Wednesday's press conference was followed by a demonstration Thursday evening, organized by the Criminal Justice Policy Foundation. An estimated 185 protesters came out on a chilly evening to stand outside the Omni Shoreham hotel, site of the Western Hemisphere Drug Czars' Conference, and voice opposition to America's drug war. The conference was the latest in a series of efforts by U.S. Drug Czar Barry McCaffrey to build international consensus behind the United States government's prohibitionist vision. Last week, McCaffrey visited Britain, where protesters and a critical press greeted him, and where, apparently, he and his entourage ruffled the feathers of government officials whose idea of an effective drug policy is more holistic and less militaristic than McCaffrey's.
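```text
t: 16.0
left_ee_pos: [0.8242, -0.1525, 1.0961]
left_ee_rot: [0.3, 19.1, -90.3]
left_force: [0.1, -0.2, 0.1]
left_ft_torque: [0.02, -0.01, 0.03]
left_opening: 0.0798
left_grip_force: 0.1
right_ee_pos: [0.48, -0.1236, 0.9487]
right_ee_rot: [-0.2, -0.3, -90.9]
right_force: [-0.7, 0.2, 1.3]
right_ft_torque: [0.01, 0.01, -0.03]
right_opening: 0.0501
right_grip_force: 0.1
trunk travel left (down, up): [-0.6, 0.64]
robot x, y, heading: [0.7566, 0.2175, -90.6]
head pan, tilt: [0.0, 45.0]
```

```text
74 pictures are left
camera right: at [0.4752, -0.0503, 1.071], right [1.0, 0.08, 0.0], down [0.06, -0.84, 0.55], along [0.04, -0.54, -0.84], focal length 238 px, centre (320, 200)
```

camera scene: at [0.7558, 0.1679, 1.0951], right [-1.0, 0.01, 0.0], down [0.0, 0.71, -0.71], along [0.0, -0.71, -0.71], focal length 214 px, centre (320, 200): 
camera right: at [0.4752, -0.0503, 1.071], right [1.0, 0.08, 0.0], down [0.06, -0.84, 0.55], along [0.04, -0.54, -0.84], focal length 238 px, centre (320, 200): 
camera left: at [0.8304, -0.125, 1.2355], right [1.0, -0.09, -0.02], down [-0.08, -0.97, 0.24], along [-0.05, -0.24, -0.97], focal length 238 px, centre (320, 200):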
Thursday's protest attracted an impressively broad cross-section of dissent. Some came to protest growing U.S. military involvement in Colombia. Others were concerned with the U.S. incarceration rate, which stands at nearly 500 per 100,000, nearly five times higher than the closest Western democratic competitors, or with the incarceration rate for African-American males, which is more than 7,000 per 100,000. Still others came to voice their disapproval of federal policy that mandates the arrest and conviction of cancer, AIDS and other patients who choose to use cannabis medicinally. College students, in town for the first National Conference of Student Leaders in Drug Policy and Justice, came to protest a new U.S. policy of stripping financial aid eligibility for even the most minor drug conviction. Others were there to express opposition to prohibition as a whole.
The protest began at 5:30 with a series of speakers, including Reverend Roger Butts, Chaplain, The American University, Washington, D.C., Cristina Espinel-Roberts, Co-Chair, Colombia Human Rights Committee, Lisa Haugaard, Legislative Coordinator, Latin American Working Group, Marilyn Hoosen, President, Howard University Student Association, Washington, D.C., Kris Lotlikar, DRCNet and Students for Sensible Drug Policy, Chad Thevenot, Criminal Justice Policy Foundation, Sanho Tree, Institute for Policy Studies Drug Policy Project, and Kevin Zeese, President of Common Sense for Drug Policy. The protest ended with a silent candlelight vigil in memoriam to the victims of the drug war throughout the hemisphere.
Many of the speakers were critical of what they believe to be dishonest rhetoric emanating from the drug war's chief spokesman, U.S. Drug Czar Barry McCaffrey; some of the signs carried by protesters read "McCzar: Millions of Lies Served." Thevenot, who praised the protesters as the leading edge of an unstoppable movement for truth and justice, told The Week Online that he was particularly incensed over McCaffrey's repeated claim that U.S. drug policy is not a "war," while simultaneously fighting for more military aid to Colombia. "We'll stop calling it a war" said Thevenot, "when they stop pointing guns at people."